Customs authorities of a PAFTA Party may need to verify that a good is originating and entitled to preferential tariff treatment. The approach they follow for such verification is outlined in PAFTA, Chapter 3, Article 3.23, and may involve:
- a written request for information from the importer of the good;
- a written request for information from the exporter or producer of the good;
- a verification visit to the premises of the exporter or producer of the good.
Refunds and claims for preferential tariff treatment after importation
Under PAFTA, importers may apply for preferential tariff treatment after the import has taken place. In that case, importers can seek a refund of any excess duties already paid, provided the good would have qualified for preferential tariff treatment at the time of importation. Importers have at least one year to apply for a refund.

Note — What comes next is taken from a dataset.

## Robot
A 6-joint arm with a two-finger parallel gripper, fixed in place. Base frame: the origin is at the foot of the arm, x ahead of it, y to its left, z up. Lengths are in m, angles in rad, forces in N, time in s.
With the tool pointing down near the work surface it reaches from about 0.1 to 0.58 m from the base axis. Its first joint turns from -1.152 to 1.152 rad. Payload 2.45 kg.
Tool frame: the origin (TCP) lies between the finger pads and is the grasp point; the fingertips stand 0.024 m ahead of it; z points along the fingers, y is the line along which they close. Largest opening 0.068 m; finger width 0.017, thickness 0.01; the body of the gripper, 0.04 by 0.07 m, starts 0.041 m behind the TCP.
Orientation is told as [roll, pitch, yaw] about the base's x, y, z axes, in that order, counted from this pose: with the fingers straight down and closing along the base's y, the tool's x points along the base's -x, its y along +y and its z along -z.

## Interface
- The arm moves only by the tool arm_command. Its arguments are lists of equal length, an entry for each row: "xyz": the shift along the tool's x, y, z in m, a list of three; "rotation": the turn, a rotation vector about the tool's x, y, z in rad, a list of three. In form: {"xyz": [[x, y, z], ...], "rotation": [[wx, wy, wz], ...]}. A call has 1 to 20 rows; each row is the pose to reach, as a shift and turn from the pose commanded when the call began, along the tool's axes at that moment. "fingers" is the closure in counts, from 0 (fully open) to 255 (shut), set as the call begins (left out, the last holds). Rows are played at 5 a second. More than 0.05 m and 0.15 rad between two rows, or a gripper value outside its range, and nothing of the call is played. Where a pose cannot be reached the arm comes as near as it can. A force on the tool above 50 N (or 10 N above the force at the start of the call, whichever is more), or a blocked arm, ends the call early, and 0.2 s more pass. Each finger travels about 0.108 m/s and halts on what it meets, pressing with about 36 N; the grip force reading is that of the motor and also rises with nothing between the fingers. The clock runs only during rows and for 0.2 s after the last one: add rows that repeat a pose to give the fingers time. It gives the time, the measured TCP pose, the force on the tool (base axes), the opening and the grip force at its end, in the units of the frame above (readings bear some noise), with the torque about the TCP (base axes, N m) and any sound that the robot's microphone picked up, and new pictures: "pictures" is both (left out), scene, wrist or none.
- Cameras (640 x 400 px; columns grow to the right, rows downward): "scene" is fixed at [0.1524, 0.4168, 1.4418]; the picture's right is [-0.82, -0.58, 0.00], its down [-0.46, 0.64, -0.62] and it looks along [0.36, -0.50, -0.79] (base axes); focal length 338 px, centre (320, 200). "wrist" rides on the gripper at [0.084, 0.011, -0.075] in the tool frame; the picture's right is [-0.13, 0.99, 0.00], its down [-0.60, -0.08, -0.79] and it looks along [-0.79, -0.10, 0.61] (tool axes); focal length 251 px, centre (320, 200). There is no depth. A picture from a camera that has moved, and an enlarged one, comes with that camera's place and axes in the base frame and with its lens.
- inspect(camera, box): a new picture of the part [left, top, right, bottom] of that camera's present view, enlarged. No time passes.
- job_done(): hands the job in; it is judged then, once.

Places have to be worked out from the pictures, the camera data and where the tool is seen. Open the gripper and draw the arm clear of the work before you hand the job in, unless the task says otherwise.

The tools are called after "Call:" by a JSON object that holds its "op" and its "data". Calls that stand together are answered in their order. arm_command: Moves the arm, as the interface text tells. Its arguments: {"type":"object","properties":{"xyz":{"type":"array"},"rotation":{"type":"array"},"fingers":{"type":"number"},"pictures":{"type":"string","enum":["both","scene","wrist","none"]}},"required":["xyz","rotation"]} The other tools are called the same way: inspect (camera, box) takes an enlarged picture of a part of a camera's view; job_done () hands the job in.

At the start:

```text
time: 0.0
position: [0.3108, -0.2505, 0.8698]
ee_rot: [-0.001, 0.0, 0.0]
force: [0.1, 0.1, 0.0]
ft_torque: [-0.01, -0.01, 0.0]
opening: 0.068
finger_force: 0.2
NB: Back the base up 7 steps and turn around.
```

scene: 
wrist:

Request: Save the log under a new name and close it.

As a condition of claiming preferential tariff treatment after import, the Importing Party may require that the importer:
- make a claim for preferential tariff treatment;
- provide a statement that the good was originating at the time of importation;
- provide a copy of the certificate of origin; and
- provide such other documentation relating to the import of the good as the Importing Party may require.
If, after reviewing this summarised guide, you are still unsure how your product will be treated under PAFTA, you can seek an advance ruling from the Importing Party. Parties are obliged to provide written advance rulings on tariff classifications and origin in response to requests by importers, exporters or producers. Advance rulings are binding on the importing customs authority and give greater certainty, in advance of trade taking place, to businesses that wish to know how their product will be treated under PAFTA.
Australian exporters and producers may seek advance rulings from SUNAT. Your importer or your customs broker may be able to assist you with this process. Advance rulings for goods being imported into Australia may be obtained from the Australian Border Force.